Modelling hydrate deposition in gas-dominant subsea pipelines in operating and shutdown scenarios.

Abstract

This study addresses a significant research gap related to hydrate formation in subsea gas pipelines, with a specific focus on deposition rates during shutdown scenarios, which has received limited attention in previous studies. Past research has employed various methodologies - including experimental, analytical and computational fluid dynamics (CFD) approaches - to predict hydrate formation conditions, but none have tackled the prediction of hydrate deposition during shutdowns. In this study, we employ a multiple linear regression modeling approach using the MATLAB regression learner app. Four distinct regression models were developed using data generated from 81 CFD simulations, utilising a 10 m length by 0.0204 m diameter 3D horizontal pipe model in Ansys Fluent, as previously developed. Through cross-validation against experimental data, the standard linear regression model emerged as the most reliable choice for predicting hydrate deposition rates, providing predictions within ±10% uncertainty bounds of experimental results, up to pressures of 8.8 MPa at hydrate-forming temperatures.

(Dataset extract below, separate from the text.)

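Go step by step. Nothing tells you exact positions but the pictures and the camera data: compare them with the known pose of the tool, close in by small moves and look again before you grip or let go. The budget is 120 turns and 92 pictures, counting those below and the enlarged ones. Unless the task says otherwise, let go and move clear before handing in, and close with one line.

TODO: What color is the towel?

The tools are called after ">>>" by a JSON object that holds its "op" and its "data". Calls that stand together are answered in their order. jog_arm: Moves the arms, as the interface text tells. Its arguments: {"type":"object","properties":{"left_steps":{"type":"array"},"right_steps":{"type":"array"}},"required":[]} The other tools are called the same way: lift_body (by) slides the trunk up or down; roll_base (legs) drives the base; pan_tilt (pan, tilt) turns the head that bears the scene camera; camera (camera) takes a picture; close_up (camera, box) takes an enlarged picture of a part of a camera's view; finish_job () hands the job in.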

The uniqueness of this new model lies in its ability to estimate the risk of hydrate deposition in subsea gas pipelines, especially with low gas flow rates and during shutdown periods, which are critical for maintenance planning. Furthermore, by estimating depositional volumes, the model predicts hydrate slurry volumes at receiving facilities, contributing to energy sustainability and benefiting gas transport pipeline operators, particularly in aging gas fields with declining production.